INSTRUCTION A:
Quote the document segment word for word, starting at "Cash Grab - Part" and ending with "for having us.".

DOCUMENT SEGMENT:

<<<<

Cash Grab - Part 1 of 2
When baseball’s popularity waned, a creative and determined promoter threw money at the problem...but only in small bills.
We’re back! Offseason’s greetings, and may all your freed-up time be joyful. Winter sure is a great time to catch up on some quality reading.
It may be the offseason, but Project 3.18 is on a twelve-month baseball calendar, so we’ll continue to appear in your inbox weekly with a little bit of summer. Thanks for having us.
We’ll continue to deliver baseball stories you aren’t going to find anywhere else—strange and surprising tales from the game’s extensive back catalog, and that’s just what we’ve got for you today. After spending most of the postseason way outside our comfort zone (with back-to-back stories from the 21st century), we’re starting the winter with a deep dive into a 20th-century fad.
1967: Something Borrowed
As far as we can tell from a week’s worth of intense, semi-professional research, the first major league team to throw cash money all over the sacred preserve of the infield was the Houston Astros.

>>>>

RECORDS FOR THIS EXERCISE:
<<<<

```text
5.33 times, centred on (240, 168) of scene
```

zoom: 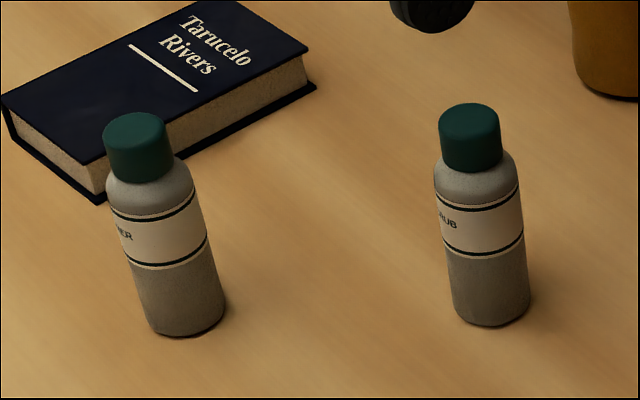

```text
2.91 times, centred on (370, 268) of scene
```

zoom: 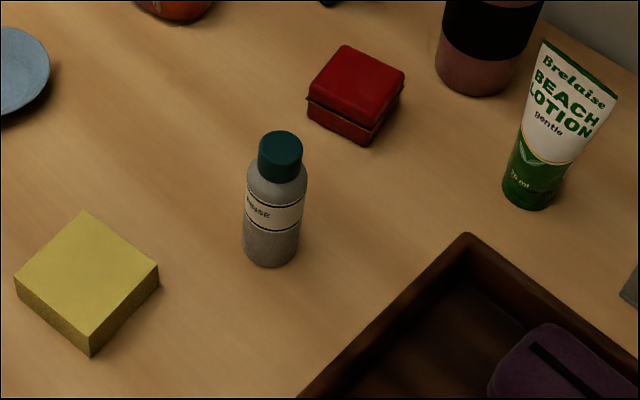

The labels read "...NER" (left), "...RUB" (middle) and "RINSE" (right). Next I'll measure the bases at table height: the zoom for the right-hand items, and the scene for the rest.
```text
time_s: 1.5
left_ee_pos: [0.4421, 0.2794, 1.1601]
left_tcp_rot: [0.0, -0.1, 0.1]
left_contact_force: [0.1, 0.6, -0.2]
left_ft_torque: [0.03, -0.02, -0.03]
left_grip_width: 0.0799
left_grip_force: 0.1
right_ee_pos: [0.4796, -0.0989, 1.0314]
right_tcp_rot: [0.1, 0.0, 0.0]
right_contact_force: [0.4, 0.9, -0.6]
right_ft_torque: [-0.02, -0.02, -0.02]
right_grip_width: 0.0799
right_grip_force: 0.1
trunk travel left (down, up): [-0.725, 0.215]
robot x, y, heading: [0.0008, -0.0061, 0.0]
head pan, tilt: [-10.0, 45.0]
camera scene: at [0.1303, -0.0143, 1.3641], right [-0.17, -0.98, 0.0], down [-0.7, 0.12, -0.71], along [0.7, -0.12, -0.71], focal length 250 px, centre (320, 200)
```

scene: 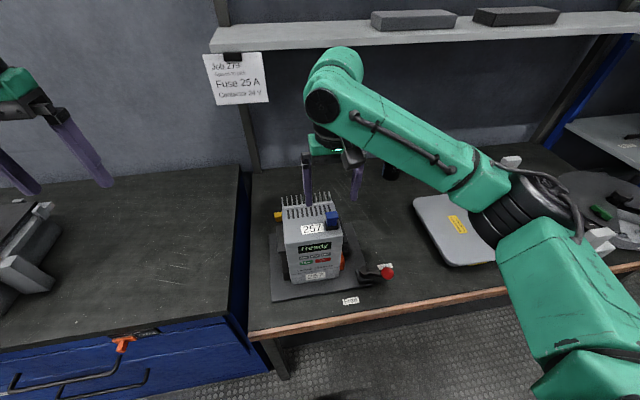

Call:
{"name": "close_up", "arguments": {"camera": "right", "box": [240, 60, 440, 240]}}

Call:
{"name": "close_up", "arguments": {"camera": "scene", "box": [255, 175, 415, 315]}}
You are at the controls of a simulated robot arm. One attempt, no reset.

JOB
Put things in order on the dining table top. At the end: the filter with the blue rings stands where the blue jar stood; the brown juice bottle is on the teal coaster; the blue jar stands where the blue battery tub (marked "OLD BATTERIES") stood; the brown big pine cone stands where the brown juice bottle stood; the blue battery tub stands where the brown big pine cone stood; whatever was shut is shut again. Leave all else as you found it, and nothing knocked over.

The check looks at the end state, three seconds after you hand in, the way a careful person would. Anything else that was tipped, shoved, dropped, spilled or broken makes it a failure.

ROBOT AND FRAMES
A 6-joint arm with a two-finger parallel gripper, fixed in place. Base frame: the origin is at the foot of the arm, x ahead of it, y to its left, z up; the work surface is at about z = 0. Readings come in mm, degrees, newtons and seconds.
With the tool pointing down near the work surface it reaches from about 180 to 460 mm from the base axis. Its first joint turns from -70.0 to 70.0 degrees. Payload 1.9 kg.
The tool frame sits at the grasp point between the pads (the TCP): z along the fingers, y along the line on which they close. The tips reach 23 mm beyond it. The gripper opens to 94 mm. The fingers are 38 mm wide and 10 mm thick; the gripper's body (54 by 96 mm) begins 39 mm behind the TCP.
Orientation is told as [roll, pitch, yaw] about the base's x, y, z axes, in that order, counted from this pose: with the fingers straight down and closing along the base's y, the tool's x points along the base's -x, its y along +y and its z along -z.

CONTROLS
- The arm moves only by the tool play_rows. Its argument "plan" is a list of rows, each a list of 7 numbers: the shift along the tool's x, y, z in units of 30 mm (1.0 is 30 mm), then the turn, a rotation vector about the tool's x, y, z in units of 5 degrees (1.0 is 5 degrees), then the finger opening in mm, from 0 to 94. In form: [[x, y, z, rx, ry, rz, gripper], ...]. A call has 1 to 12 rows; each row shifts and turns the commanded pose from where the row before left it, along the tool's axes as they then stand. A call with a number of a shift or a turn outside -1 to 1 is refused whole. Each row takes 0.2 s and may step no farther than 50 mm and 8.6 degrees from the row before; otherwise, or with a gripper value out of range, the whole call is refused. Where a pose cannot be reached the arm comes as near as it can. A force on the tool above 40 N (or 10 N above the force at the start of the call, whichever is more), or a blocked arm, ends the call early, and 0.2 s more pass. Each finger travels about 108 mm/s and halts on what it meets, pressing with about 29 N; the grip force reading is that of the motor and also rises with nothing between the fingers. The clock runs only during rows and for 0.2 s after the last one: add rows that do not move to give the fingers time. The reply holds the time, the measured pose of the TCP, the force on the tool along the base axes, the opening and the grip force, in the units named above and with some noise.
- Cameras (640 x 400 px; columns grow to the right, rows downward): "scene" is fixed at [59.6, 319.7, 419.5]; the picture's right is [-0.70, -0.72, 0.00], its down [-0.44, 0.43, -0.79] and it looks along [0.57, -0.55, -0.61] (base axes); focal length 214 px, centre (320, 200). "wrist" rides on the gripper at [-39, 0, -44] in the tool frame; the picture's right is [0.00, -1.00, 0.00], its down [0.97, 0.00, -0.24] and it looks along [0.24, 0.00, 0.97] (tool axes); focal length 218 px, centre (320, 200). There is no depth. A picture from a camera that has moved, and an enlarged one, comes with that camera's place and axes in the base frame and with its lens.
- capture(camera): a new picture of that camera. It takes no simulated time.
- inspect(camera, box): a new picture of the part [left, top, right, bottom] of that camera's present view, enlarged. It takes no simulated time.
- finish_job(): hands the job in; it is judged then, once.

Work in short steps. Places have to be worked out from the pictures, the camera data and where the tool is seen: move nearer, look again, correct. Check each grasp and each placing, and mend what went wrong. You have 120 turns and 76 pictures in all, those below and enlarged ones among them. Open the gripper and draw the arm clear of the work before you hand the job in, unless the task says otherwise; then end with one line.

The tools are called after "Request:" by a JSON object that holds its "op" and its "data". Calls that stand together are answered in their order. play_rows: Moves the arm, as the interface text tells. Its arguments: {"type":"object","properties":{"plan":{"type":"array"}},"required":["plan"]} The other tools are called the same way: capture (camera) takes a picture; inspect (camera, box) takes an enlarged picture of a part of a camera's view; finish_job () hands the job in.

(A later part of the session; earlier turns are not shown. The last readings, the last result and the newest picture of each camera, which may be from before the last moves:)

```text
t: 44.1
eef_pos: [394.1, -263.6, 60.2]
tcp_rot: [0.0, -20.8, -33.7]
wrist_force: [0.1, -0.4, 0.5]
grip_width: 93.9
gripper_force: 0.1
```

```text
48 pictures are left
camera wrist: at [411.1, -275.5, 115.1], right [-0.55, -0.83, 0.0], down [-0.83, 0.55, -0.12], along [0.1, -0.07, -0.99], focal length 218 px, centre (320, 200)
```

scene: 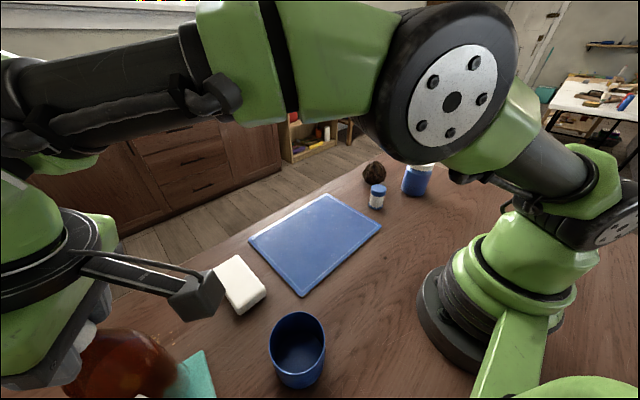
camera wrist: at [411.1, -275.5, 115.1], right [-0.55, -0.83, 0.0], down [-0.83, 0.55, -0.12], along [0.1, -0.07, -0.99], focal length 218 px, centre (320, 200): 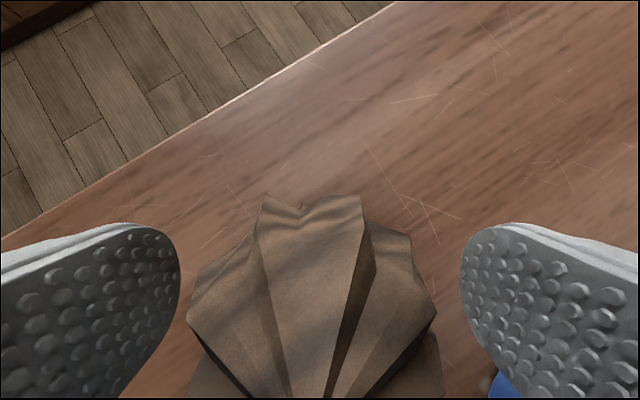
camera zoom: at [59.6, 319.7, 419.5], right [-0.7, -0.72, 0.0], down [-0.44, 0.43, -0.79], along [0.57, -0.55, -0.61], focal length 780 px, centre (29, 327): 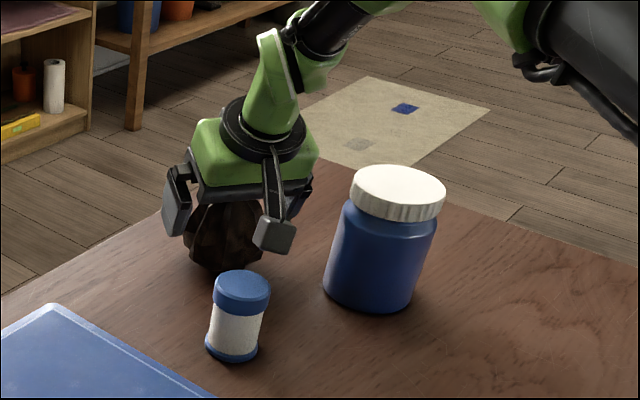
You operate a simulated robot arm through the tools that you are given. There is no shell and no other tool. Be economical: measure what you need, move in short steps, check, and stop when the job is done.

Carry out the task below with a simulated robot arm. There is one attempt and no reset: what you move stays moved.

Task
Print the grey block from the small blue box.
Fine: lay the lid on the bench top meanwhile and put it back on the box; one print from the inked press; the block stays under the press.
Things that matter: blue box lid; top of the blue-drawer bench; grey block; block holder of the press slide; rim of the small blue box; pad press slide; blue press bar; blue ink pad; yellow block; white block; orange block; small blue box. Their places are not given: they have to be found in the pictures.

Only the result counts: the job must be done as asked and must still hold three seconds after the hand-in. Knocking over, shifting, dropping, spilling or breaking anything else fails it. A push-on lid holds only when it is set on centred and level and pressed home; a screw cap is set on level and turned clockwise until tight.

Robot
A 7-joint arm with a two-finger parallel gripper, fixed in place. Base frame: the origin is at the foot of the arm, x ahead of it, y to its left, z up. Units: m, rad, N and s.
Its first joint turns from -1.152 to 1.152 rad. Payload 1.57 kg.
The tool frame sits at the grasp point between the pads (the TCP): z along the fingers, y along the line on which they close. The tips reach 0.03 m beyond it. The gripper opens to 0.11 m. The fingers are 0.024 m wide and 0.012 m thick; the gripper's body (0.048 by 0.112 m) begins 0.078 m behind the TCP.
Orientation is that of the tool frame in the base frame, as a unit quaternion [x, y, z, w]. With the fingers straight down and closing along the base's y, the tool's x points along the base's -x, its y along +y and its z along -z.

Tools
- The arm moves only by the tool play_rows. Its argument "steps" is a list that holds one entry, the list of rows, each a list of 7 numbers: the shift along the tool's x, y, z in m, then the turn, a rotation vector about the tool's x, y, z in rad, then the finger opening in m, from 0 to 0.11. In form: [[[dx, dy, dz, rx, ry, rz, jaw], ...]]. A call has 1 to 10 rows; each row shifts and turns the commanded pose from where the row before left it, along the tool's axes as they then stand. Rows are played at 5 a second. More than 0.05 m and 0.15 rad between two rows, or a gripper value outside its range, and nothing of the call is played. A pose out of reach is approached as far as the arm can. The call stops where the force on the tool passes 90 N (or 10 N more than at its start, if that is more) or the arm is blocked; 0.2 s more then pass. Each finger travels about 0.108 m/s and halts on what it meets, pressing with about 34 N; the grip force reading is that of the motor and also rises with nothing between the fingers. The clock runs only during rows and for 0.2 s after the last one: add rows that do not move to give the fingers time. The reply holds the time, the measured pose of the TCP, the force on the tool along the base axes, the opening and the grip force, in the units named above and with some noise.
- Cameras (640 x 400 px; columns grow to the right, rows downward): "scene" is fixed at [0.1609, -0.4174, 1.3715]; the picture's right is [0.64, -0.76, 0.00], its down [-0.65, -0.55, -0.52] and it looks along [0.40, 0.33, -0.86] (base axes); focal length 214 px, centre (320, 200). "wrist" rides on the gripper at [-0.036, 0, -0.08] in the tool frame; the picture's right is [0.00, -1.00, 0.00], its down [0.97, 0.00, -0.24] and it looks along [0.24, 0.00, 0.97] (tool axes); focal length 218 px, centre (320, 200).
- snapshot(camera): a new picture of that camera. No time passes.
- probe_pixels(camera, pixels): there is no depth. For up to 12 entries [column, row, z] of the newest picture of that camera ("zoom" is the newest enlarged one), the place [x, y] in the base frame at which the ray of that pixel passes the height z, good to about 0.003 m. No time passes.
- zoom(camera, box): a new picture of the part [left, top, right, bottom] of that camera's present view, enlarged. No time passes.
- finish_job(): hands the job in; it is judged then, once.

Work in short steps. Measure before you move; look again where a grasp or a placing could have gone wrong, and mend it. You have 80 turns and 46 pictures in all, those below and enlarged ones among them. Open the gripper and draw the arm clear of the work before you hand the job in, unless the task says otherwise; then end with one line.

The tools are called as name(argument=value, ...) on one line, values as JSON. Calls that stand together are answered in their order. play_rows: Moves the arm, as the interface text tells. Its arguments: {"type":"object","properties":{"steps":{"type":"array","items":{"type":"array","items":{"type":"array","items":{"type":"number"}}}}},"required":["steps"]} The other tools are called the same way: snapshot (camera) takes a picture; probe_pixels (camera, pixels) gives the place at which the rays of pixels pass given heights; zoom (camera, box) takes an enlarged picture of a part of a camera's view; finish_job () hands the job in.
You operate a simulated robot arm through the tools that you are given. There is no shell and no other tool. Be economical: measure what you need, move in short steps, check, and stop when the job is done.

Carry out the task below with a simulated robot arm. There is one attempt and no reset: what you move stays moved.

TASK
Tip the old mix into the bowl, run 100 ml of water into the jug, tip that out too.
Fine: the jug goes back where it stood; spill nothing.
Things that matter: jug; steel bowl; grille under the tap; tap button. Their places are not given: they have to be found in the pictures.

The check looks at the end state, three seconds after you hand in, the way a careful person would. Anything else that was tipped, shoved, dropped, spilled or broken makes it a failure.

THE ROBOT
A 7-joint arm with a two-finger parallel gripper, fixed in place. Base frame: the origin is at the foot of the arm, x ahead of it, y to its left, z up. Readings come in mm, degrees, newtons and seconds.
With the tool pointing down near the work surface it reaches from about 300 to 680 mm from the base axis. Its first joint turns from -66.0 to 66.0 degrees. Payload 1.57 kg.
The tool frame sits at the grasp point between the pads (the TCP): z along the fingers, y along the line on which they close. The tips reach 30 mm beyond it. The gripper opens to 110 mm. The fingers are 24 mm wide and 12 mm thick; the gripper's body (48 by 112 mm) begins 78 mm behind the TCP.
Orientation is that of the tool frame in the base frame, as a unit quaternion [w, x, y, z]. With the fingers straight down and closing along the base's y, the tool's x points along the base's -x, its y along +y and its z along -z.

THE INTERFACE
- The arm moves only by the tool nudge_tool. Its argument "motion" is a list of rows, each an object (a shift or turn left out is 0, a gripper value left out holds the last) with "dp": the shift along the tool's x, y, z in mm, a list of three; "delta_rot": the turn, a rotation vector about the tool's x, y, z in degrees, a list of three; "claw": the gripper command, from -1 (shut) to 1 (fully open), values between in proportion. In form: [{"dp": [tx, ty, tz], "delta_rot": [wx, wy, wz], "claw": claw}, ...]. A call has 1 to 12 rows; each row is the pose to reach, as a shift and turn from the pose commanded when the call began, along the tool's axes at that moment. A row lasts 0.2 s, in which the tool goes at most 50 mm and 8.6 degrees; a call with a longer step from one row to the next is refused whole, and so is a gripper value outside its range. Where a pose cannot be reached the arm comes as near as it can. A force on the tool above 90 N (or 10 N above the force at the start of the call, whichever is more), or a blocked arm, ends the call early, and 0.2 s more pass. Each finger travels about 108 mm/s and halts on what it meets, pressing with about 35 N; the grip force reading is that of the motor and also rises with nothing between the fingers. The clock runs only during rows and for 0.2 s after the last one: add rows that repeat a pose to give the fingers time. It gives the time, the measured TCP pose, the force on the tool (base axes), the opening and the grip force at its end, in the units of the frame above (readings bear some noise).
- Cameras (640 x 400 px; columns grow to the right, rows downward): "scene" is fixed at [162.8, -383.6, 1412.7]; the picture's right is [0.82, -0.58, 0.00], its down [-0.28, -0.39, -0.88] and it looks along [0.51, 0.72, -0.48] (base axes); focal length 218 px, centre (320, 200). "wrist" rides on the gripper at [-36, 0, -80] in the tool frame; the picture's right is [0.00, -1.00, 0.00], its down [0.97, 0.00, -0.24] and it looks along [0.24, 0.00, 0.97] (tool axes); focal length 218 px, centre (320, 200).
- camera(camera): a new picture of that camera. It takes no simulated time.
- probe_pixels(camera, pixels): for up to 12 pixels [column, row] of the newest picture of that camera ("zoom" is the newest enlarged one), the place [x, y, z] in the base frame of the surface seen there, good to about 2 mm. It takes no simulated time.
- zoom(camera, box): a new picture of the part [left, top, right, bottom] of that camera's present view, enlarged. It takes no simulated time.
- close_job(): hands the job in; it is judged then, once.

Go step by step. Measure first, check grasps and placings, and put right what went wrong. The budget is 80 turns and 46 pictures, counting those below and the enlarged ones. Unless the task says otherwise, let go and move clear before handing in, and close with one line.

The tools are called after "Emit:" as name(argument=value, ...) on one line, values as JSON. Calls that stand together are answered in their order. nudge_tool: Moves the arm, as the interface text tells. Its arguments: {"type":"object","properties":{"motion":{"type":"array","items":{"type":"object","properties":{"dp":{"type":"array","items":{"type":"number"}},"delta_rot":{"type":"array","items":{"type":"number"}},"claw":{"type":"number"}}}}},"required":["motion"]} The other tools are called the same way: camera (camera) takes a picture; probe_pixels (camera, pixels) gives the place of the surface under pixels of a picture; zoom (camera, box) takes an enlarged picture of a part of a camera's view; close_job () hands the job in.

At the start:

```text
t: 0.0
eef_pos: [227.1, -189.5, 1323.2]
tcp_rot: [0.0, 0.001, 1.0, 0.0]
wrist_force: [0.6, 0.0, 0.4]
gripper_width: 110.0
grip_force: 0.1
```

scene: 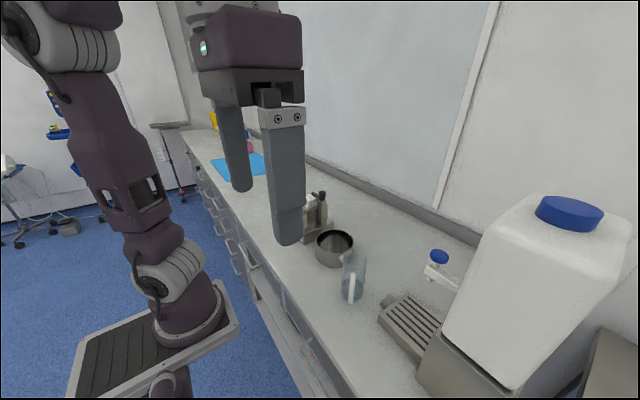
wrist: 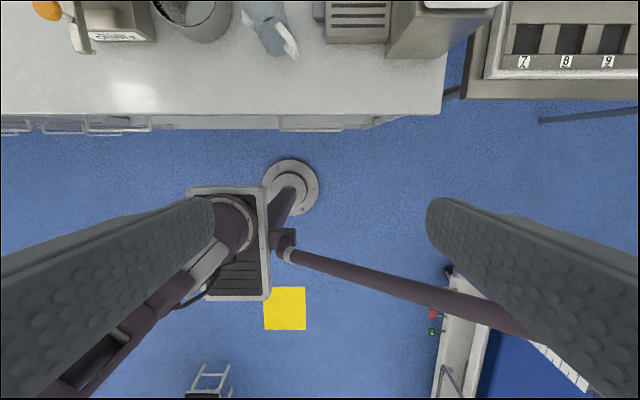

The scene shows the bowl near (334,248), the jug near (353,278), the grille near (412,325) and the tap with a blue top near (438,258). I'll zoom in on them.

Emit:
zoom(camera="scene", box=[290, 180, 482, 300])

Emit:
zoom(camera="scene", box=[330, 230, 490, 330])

>>>>

INSTRUCTION B:
Extract the lines from the line with "enlarged. No time passes." through the line with "Tip the old". Keep both of those lines, copy everything exactly, and add nothing.

TASK ANSWER A:
Cash Grab - Part 1 of 2
When baseball’s popularity waned, a creative and determined promoter threw money at the problem...but only in small bills.
We’re back! Offseason’s greetings, and may all your freed-up time be joyful. Winter sure is a great time to catch up on some quality reading.
It may be the offseason, but Project 3.18 is on a twelve-month baseball calendar, so we’ll continue to appear in your inbox weekly with a little bit of summer. Thanks for having us.

TASK ANSWER B:
- zoom(camera, box): a new picture of the part [left, top, right, bottom] of that camera's present view, enlarged. No time passes.
- finish_job(): hands the job in; it is judged then, once.

Work in short steps. Measure before you move; look again where a grasp or a placing could have gone wrong, and mend it. You have 80 turns and 46 pictures in all, those below and enlarged ones among them. Open the gripper and draw the arm clear of the work before you hand the job in, unless the task says otherwise; then end with one line.

The tools are called as name(argument=value, ...) on one line, values as JSON. Calls that stand together are answered in their order. play_rows: Moves the arm, as the interface text tells. Its arguments: {"type":"object","properties":{"steps":{"type":"array","items":{"type":"array","items":{"type":"array","items":{"type":"number"}}}}},"required":["steps"]} The other tools are called the same way: snapshot (camera) takes a picture; probe_pixels (camera, pixels) gives the place at which the rays of pixels pass given heights; zoom (camera, box) takes an enlarged picture of a part of a camera's view; finish_job () hands the job in.
You operate a simulated robot arm through the tools that you are given. There is no shell and no other tool. Be economical: measure what you need, move in short steps, check, and stop when the job is done.

Carry out the task below with a simulated robot arm. There is one attempt and no reset: what you move stays moved.

TASK
Tip the old mix into the bowl, run 100 ml of water into the jug, tip that out too.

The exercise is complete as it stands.